▸ **READING PASSAGE**:
▬▬▬

Blatt mit Handschrift
NS-Raubgut

Pilotprojekt zur „Reichsvereinigung der Juden in Deutschland“

Durch neue Restaurierungstechniken sollen Unterlagen erstmals zugänglich werden.

Das Bundesarchiv, die Herzogin Anna Amalia Bibliothek Weimar und der Studiengang Konservierungs- und Restaurierungswissenschaft der HAWK Hochschule für angewandte Wissenschaft und Kunst Hildesheim/Holzminden/Göttingen planen, in einem Pilotprojekt historisch bedeutsame Unterlagen der „Reichsvereinigung der Juden in Deutschland“ zu restaurieren, zugänglich zu machen und für künftige Generationen zu erhalten. Damit erproben sie zugleich Möglichkeiten für eine längerfristige Kooperation im Bereich der Mengenrestaurierung von Kulturgut. Das Projekt startete Anfang 2024 und wurde nun in Berlin vorgestellt.

▬▬▬

▸ **SOURCE MATERIAL**:

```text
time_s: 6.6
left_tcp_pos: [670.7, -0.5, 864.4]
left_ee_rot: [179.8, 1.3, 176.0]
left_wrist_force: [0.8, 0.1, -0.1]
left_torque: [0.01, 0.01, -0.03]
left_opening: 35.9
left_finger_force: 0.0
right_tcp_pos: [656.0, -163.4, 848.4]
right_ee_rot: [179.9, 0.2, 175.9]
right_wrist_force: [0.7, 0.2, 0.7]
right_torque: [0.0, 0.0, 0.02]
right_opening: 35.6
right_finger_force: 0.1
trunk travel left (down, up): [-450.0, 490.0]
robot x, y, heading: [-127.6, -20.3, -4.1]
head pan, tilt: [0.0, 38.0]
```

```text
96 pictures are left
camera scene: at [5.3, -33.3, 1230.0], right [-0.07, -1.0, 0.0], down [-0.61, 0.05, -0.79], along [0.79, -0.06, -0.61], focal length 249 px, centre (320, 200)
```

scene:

▬▬▬

▸ **PROBLEMS**:
1: Your answer is an exact quotation from the reading passage: it starts at "Durch neue Restaurierungstechniken" and ends at "in Berlin vorgestellt.".
2: Continue the reading passage from where it stops.

▸ **RESULTS OF THE EXERCISE**:
1:
Durch neue Restaurierungstechniken sollen Unterlagen erstmals zugänglich werden.

Das Bundesarchiv, die Herzogin Anna Amalia Bibliothek Weimar und der Studiengang Konservierungs- und Restaurierungswissenschaft der HAWK Hochschule für angewandte Wissenschaft und Kunst Hildesheim/Holzminden/Göttingen planen, in einem Pilotprojekt historisch bedeutsame Unterlagen der „Reichsvereinigung der Juden in Deutschland“ zu restaurieren, zugänglich zu machen und für künftige Generationen zu erhalten. Damit erproben sie zugleich Möglichkeiten für eine längerfristige Kooperation im Bereich der Mengenrestaurierung von Kulturgut. Das Projekt startete Anfang 2024 und wurde nun in Berlin vorgestellt.

2:
Archive und Bibliotheken bewahren auch Bestände, die aufgrund schwerster Brand-, Wasser- oder Säureschäden nicht im Original genutzt und auch nicht digitalisiert werden können. Sie sind damit für die Öffentlichkeit unzugänglich. Die Herzogin Anna Amalia Bibliothek Weimar und das Fachgebiet Konservierung und Restaurierung von Schriftgut, Buch und Grafik der HAWK verfügen über Erfahrungen bei der Anwendung und Entwicklung von Mengenverfahren in der Restaurierung von schwerstgeschädigtem Bibliotheksgut. Sie sollen im Rahmen der Kooperation mit dem Bundesarchiv eingesetzt und erweitert werden. Dabei kommen innovative Verfahren aus der Celluloseforschung und Multispektraldigitalisierung zum Einsatz. Als erstes Konvolut für ein Pilotprojekt der drei Institutionen wurden neun Objekte aus dem Bundesarchiv-Bestand R 8150 der „Reichsvereinigung der Juden in Deutschland“ ausgewählt, die restauriert und wieder nutzbar gemacht werden sollen.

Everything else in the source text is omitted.